Source text:
<p>c = 2cd/a-d</p>
<p>Also could you explain the answer? I've read through the chapter where it explains these things but there just wasn't enough examples for me to get it.</p>
<p>Thanks again</p>
<p>Sorry, solve for d</p>
<p>Ok.</p>
<p>c=2cd/a-d
multiply both sides by a
ac=2cd-ad.
factor d out on right side
ac=d(2c-a)
dividie both sides by 2c-a
d=(ac)/(2c-a)</p>
<p>Thats not the answer the book has… It says its supposed to be d = a/3
I just dont know how they got that? Can anyone cur with the book or the previous poster as to what the correct answer should be?</p>
<p>If you meant c = 2cd/(a-d)…in that case it will be the same idea of moving terms (you have to cancel out the c’s). You should try this one too.</p>
<p>Yea you mistyped the problem. I have the right answer for the problem you typed.</p>
<p>You meant c=2cd/(a-d), which actually is a lot nicer.</p>
<p>Cancel out the c’s.
1=2d/(a-d).
Multiply a-d to both sides
a-d=2d.
Move -d to the other side
a=3d =>
d=a/3.</p>
<p>Also I don’t understand how you were able to get rid of the divided by sign in step two. Shouldn’t that step have yielded ac=2cd/-d ? How are you able to factor out the d if its d/d?</p>
<p>huh? You mistyped your problem. I did the problem</p>
<p>c=2cd/a-(d). Where that d is not part of the long division in the demoninator.</p>
<p>So you multiply both sides by a in that problem to get ca=2cd-ad. Then you can factor out the d for that problem to get ca=d(2c-a).</p>
<p>That was not your problem…since you said the answer was d=a/3, your problem was actually c=2cd/(a-d), which is a huge difference. Look at my second post as I did that problem too. </p>
<p>Basically, you asked what is 4/2-1, when you meant what is 4/(2-1).</p>
<p>Hey thanks. The confusion lied in I didn’t express the problem correctly as you pointed out. My book only has 3 practice problems and I need some worked out problems so I can practice and see how a problem is solved should I be unable to.</p>
<p>Thanks again</p>
<p>Hey if you want to check your work, you can also plug in numerical values for a and c, and then get a value for d. Then plug in a,c,d back into the equation and see if the equation is satisfied.</p>
<p>I know, I knew my answer was wrong, I just didn’t know how to get it right.</p>

What to produce:
Extract from the source text the words running from "dividie both sides" to "1=2d/(a-d).".

Source material:
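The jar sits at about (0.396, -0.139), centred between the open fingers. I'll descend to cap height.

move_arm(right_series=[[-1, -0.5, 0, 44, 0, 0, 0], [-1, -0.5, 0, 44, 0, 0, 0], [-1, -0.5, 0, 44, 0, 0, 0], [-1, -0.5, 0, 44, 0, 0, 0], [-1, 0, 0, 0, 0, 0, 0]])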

Reply:
dividie both sides by 2c-a
d=(ac)/(2c-a)</p>
<p>Thats not the answer the book has… It says its supposed to be d = a/3
I just dont know how they got that? Can anyone cur with the book or the previous poster as to what the correct answer should be?</p>
<p>If you meant c = 2cd/(a-d)…in that case it will be the same idea of moving terms (you have to cancel out the c’s). You should try this one too.</p>
<p>Yea you mistyped the problem. I have the right answer for the problem you typed.</p>
<p>You meant c=2cd/(a-d), which actually is a lot nicer.</p>
<p>Cancel out the c’s.
1=2d/(a-d).